We know it's a Lifetime movie, but it's not okay to be cool with putting out a messy story of a black R&B singer who had a cultural impact, whether people think she's overrated or not. As for the ratings, there's a weird logic behind hate-watching a show that I think makes sense. I'd argue that even without the lure of Twitter-bashing, if this was 10 years ago, people would tune in either way.
Captain Obvious point No. 2: This movie would've benefited immensely from better casting. In 2009's Notorious—another biopic that similar to TLC's had real-life consulting—rapper Gravy's portrayal as Biggie and Naturi Naughton as Lil Kim surprised us all in a good way. In this case, it's hard to make up for a lead actress who's just a poor fit overall.
Alexandra Shipp, aka Aaliyah lite lite lite, lacked the ease and quiet confidence needed to pull off the role of Aaliyah. The casting director, Tracy "Twinkie" Bird, maybe knew this, but I'm guessing that after Zendaya Coleman dropped out, time constraints forced the producers into Plan C. Shipp said she only had 10 days to prepare whereas the rest of the cast had months. That's my main issue with rushed productions. Take your time finding the right actors.
Meanwhile, in his portrayal of R. Kelly, Clé Bennett looked like five different people throughout the movie, including Joe and Aaron Hall. Timbaland was somehow thin and fine, and Damon Dash was like 7-feet tall. Casting a biopic is usually a crapshoot because you can't expect exact replicas. But did they use Flex's Michael Jackson role as a vision board?

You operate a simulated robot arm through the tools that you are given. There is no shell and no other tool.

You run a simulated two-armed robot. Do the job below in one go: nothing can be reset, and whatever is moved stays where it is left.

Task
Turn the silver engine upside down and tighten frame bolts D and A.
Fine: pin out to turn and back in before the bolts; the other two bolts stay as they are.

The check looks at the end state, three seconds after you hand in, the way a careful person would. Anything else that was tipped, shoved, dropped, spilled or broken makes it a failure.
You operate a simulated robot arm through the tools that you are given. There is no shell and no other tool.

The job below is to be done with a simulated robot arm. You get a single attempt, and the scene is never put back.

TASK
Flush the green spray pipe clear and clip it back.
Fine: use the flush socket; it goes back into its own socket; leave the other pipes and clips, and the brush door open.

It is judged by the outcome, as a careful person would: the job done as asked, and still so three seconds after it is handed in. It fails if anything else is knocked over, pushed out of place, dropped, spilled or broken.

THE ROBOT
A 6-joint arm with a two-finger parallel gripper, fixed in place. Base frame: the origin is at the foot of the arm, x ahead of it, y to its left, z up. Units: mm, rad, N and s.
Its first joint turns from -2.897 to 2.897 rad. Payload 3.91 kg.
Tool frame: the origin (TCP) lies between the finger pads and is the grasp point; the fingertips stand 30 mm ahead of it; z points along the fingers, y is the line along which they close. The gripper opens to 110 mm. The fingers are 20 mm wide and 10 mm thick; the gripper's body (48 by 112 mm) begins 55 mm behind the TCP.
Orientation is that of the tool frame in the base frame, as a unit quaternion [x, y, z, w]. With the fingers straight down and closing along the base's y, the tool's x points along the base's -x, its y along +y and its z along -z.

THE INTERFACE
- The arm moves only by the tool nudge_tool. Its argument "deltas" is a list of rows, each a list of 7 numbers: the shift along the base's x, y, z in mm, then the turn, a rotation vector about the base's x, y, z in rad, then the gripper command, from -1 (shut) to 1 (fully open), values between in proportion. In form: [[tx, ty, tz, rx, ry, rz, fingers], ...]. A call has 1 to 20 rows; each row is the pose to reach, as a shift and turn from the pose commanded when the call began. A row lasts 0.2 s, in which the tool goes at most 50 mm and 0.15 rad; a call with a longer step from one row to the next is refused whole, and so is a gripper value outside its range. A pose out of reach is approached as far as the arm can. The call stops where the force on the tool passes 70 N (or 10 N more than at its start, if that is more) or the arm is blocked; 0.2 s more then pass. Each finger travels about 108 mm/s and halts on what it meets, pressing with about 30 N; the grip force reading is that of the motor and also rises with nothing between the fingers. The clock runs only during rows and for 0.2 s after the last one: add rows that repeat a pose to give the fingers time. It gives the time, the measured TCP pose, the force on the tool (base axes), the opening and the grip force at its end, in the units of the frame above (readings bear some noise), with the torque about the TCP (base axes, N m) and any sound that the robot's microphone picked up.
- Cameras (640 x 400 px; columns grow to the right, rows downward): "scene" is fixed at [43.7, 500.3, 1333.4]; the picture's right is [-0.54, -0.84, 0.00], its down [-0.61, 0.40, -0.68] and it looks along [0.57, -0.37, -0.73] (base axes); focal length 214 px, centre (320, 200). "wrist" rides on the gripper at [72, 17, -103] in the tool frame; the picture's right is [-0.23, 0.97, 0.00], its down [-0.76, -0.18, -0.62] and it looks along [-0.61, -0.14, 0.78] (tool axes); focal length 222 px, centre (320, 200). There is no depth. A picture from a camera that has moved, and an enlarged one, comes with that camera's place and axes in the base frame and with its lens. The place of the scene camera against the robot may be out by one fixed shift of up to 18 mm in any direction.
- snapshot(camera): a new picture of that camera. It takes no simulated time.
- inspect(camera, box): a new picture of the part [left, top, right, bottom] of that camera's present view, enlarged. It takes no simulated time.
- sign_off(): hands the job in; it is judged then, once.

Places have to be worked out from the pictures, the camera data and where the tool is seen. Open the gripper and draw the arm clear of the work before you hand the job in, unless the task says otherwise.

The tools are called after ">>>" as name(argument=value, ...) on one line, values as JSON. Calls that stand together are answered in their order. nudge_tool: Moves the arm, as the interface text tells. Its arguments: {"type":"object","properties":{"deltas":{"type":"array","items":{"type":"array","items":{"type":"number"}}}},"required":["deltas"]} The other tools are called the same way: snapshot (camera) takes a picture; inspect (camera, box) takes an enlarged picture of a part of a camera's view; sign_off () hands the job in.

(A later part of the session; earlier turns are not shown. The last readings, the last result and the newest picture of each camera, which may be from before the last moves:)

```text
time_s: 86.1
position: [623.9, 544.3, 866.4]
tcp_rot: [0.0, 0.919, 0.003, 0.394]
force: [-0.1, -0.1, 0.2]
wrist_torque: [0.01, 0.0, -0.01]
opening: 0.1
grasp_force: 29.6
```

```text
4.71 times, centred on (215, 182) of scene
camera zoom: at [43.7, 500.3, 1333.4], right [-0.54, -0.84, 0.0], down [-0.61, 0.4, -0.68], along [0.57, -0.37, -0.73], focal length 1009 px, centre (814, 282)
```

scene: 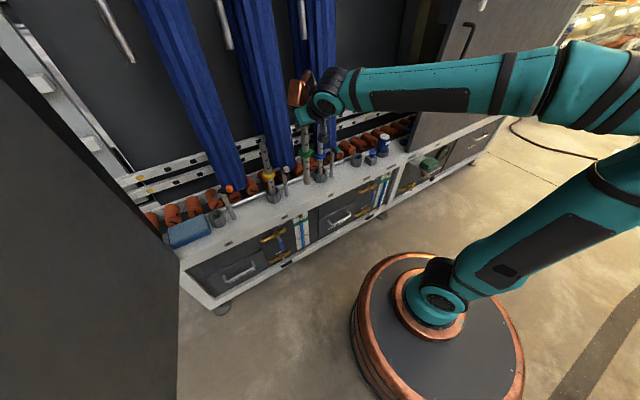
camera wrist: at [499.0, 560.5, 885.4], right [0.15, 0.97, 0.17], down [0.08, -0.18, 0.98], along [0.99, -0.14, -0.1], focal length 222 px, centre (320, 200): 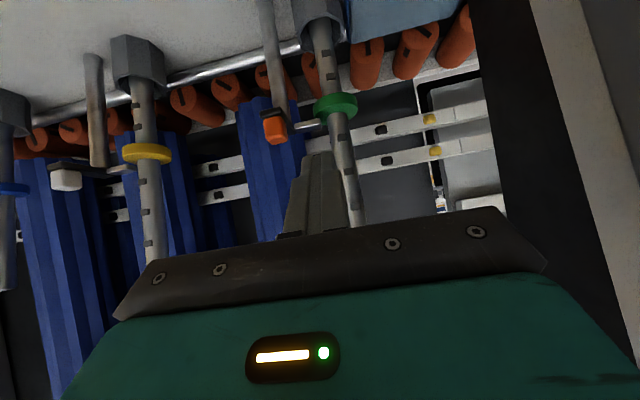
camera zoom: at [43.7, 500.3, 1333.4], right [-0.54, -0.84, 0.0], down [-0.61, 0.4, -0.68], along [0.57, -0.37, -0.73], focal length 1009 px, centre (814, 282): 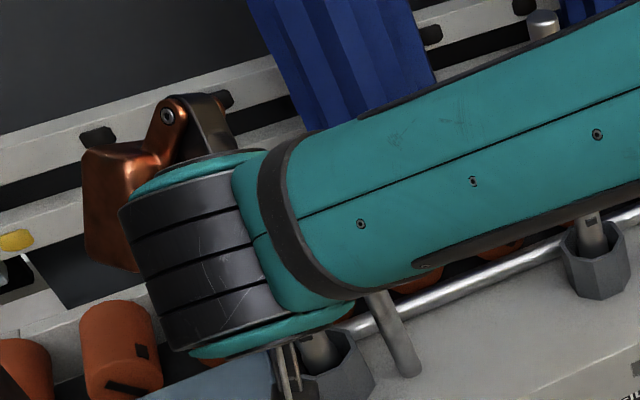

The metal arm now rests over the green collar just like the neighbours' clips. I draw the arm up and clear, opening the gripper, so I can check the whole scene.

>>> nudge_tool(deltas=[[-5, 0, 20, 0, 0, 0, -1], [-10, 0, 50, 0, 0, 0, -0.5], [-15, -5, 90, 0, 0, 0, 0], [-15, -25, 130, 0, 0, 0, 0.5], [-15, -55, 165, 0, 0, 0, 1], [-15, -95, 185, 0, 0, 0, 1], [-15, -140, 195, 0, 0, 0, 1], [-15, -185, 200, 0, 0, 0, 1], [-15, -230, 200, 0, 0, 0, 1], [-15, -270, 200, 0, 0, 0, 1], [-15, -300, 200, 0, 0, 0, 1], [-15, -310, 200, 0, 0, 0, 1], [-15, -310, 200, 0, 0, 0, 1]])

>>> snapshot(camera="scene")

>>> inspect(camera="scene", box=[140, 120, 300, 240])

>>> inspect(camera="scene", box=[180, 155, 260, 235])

Bird previously casted Notorious and Fruitvale Station, so I won't hold this against her. She retweeted this:
This was really the origin of the mess. A good movie starts with a solid script and this just wasn't. Executive producers Howard Braunstein and Debra Martin Chase defended the R. Kelly part of the storyline, telling The Washington Post: "The evidence is there that they were married. We tried to keep it very tasteful and respectful in our portrayal."

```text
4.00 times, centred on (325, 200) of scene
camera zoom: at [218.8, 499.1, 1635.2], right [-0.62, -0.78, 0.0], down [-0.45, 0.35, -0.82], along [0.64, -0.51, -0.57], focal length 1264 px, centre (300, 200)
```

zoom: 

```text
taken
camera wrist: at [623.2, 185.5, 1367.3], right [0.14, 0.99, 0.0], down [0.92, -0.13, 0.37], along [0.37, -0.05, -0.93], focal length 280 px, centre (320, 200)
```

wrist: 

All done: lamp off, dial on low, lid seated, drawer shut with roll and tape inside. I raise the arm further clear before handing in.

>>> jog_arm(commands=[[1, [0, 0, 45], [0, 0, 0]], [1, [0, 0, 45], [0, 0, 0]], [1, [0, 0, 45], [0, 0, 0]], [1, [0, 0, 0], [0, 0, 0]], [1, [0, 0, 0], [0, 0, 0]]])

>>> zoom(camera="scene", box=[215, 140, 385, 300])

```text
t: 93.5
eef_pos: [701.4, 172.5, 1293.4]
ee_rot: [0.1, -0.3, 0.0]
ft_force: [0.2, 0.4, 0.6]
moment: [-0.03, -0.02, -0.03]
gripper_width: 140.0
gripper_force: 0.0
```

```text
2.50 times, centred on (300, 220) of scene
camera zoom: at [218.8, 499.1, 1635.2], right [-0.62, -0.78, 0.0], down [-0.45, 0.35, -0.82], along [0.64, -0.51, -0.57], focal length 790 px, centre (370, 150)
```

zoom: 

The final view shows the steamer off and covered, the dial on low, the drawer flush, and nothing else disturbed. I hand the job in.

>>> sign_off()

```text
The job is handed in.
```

It came across like a pedophile rom-com. The R. Kelly portion deserved a lighter touch. They may have felt pressured to not gloss over that part of Aaliyah's life, but making it such a huge chunk of the plot was a misstep. Subtlety.
The producers couldn't legally use most of Aaliyah's music or recreate performances, so all we heard were Shipp's renditions of "At Your Best," "Journey to the Past" and "The One I Gave My Heart To," plus a couple cover songs. As much as Aaliyah's real vocals would've helped, there may have been a way around that. The Five Heartbeats, which was "loosely based" on the careers of acts like the Temptations and the Four Tops, made it work without the real Motown music. Instead, they hired the R&B group After 7 to sing.
More recently, Beyond the Lights had producer-songwriter The-Dream create original songs for their score. We all know Aaliyah wasn't hitting high notes like crazy, but Shipp could barely carry a tune. Vocals from a new, more capable artist would've helped in this case. And if there's no Aaliyah music, then what about choreography scenes, a la my secret obsessions Stomp the Yard and Step Up? Aaliyah's dancing was integral to her popularity, so seeing her practice to other '90s R&B songs could've worked and made up for some things.
Of course, I can tell you what could've been done, but I wasn't there. Unfortunately, it all comes down to a lack of involvement from those close with Aaliyah. In the case of the TLC movie, having T-Boz and Chilli involved in the process helped its authenticity and likely made the writing process easier. It boils down to being respectful of a person's life and story, especially when you're telling it to a mass audience. At the least, start by pronouncing the woman's name correctly.